The court records indicate that there is a substantative application for stay of execution pending before this Court, namely, Misc. Application No. 12 of 2015, out of which the instant application arose. They were filed on the same date, that is, the 4th May, 2015. Further, the applicant in paragraphs 26 and 29 of his affidavit in support deponed as follows:

“26.That the balance of convenience is in favour of maintaining the status quo till the application for a substantive stay of execution which is pending before this court is heard and disposed of.

27…

28…

29. That I swear this affidavit in support of the application for an interim order of stay of execution pending the determination of the main application for stay of execution.” (underlining is added for emphasis)

The argument by Mr. Alaka and Mr. Othieno that the applicant has made no averment in his affidavit in respect of the pending substantive application is therefore, with respect, incorrect. Besides, I have since established the existence of the said application as a matter of fact.

3. The existence of a serious threat of execution

The case for the applicant is that there is a serious threat of execution of the ruling and orders of the Constitutional Court. He has deponed in paragraphs 9 and 10 of his affidavit in rejoinder thus:

“9. That the 3rd respondent has applied for partial execution of the order of the Constitutional Court (see attached copy of the application marked “x”).

10. That the 3rd respondent has also drafted a warrant to give vacant possession instructing Twesigye Richard and Kirunda Moses Court Bailiffs to evict me from the premises (see attached copy marked “Y”.

Annexture “X” was lodged by M/S Okello Oryem & Co. Advocates in the Court of Appeal on 5th May, 2015. It is an application for partial execution of the order of the Court of Appeal in Consolidated Constitutional Applications Nos. 31 and 32 arising from Constitutional Petition No. 37 of 2011 between the two parties. The mode indicated therein is evicting the applicant from the disputed land and by putting thereon the respondent.

Annexture “Y” is a “WARRANT TO BAILIFFS TO GIVE VACANT POSESSION OF LAND IN PARTIAL EXECUTION OF THE COURT ORDER” addressed to the abovementioned bailiffs. It could be signed by the Registrar any time.

In my view, this is ample evidence of a serious and imminent threat of execution.

4. Delay.

The order of the Constitutional Court was issued on the 29th April, 2015. This application was lodged in this Court on the 5th May, 2015. The question of delay does not arise, in the circumstances.

Counsels for the respondents objected to the application on the grounds that:

(i)The application is incompetent because the applicant has no right of appeal;

(ii) The applicant has no locus to present this application; and

(iii) The application is without merit because there is no evidence of a serious threat of execution.

I have ruled on (iii) above.
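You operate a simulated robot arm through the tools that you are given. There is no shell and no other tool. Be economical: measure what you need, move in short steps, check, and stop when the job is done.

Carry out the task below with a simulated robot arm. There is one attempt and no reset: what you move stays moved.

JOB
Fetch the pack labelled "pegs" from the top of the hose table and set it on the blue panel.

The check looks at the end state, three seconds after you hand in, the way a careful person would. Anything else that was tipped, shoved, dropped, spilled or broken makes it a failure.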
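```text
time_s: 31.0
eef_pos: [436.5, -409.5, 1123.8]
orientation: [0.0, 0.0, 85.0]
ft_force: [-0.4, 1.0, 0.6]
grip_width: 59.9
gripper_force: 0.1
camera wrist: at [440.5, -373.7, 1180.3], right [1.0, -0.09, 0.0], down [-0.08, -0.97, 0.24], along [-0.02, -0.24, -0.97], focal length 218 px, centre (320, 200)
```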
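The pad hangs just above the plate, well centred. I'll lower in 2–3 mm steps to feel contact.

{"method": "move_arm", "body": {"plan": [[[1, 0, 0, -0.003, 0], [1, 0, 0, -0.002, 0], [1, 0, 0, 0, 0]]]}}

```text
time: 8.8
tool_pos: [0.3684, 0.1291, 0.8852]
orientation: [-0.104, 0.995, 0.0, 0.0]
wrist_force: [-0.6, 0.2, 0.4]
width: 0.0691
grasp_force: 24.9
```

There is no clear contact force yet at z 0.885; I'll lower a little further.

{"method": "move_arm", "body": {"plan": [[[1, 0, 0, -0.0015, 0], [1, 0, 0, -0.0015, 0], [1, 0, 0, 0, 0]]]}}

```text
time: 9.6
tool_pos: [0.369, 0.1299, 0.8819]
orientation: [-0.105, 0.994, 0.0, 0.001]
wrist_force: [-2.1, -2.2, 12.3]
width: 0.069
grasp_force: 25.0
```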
As for (i) and (ii), I agree with counsel for the applicant that the issues raised cannot be determined at this stage because they are  to be determined in the substantive application since they touch on the likelihood of success of the appeal. In SINBA (K) LTD and Others vs UGANDA BROADCASTING CORPORATION, SC Civil Application No. 05 of 2014, Okello Ag. JSC stated at pages 10 to 11 thus:

“Mr. Ochaya submitted that perusal of annextures A and B to the affidavit of Margaret Muhanga Mugisa in support of the application shows that the application from which the decision being appealed emanated, grants no automatic right of appeal. I understand that submission to be challenging the likelihood of success of the applicant’s intended appeal. In my opinion, this is a matter for consideration in determining the substantive application for a stay of execution. It is thus not necessary to pre-empt its consideration at this stage.”

Similarly,in Attorney v Fuelex Uganda Ltd, (Constitutional Application No.04 of 2014), Kitumba Ag. JSC stated as follows:

“This is just an application for an interim order of stay. The matters raised by the respondent about contempt of court by the applicant’s failure to remove police immediately as the Constitutional Court directed will be better determined in the substantive application and in the appeal itself.”
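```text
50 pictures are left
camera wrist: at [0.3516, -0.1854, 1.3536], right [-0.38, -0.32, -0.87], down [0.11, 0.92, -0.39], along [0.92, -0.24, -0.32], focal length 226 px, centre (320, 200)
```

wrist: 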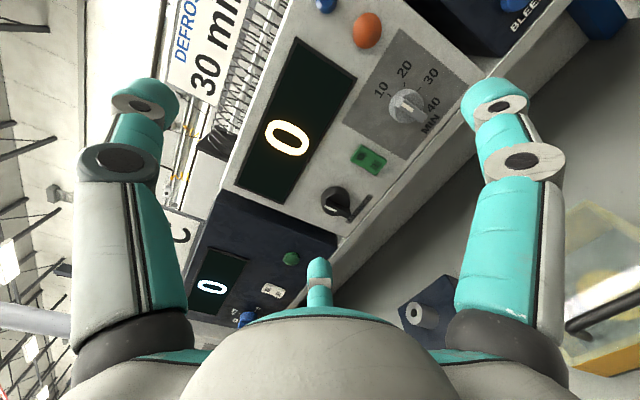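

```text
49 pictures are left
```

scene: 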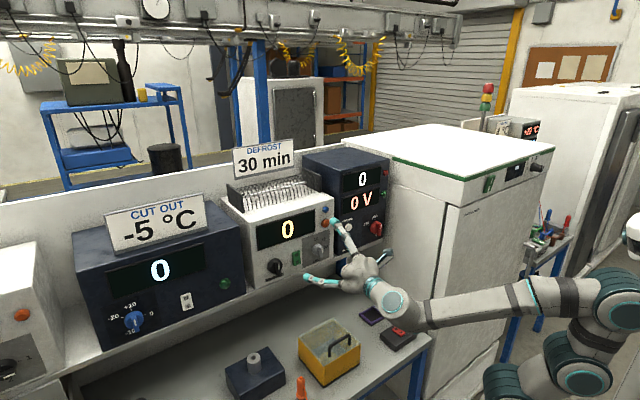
 More recently, in Hon. Theodore Ssekikubo and Others vs Attorney General (Constitutional Application No. 04 of 2014), the applicants sought an interim stay pending determination of the substantive application. A number of legal arguments including the right of appeal to this court were raised by counsels for the respondents. The Court declined to deal with the legal issues raised and stated at page 13 of the Ruling as follows:

“As for the rest of the legal arguments raised by Counsel, we think that they should be left for the substantive application and appeal.”

Needless to say, the Court granted the interim order until the determination of the substantive application No. 06 of 2014, between the same parties, which Mr. Alaka relied on in his submissions.

 I hold the same view in respect of the points raised by counsels for the respondents.

In the result, I find that all the criteria for the grant of an application of this type have been met. Most importantly, in my view, the ends of justice requires that the status quo be preserved so that the pending substantive application for stay of execution between the parties can be heard and determined by the full Court in accordance with the Rules.

I accordingly allow this application and make the following orders:

  1. An interim order staying the execution of the orders of the Constitutional Court in Consolidated Misc. Application Nos. 31 and 32 delivered on the 29th day of April 2015 is hereby issued, until the final determination of the substantive application for stay of execution or until further orders of this Court.

 

  1. The costs of this application shall abide the outcome of the substantive application for stay of execution.

 

  1. The Registrar is hereby directed to cause list Misc. Application No. 12 of 2013 at the next convenient session.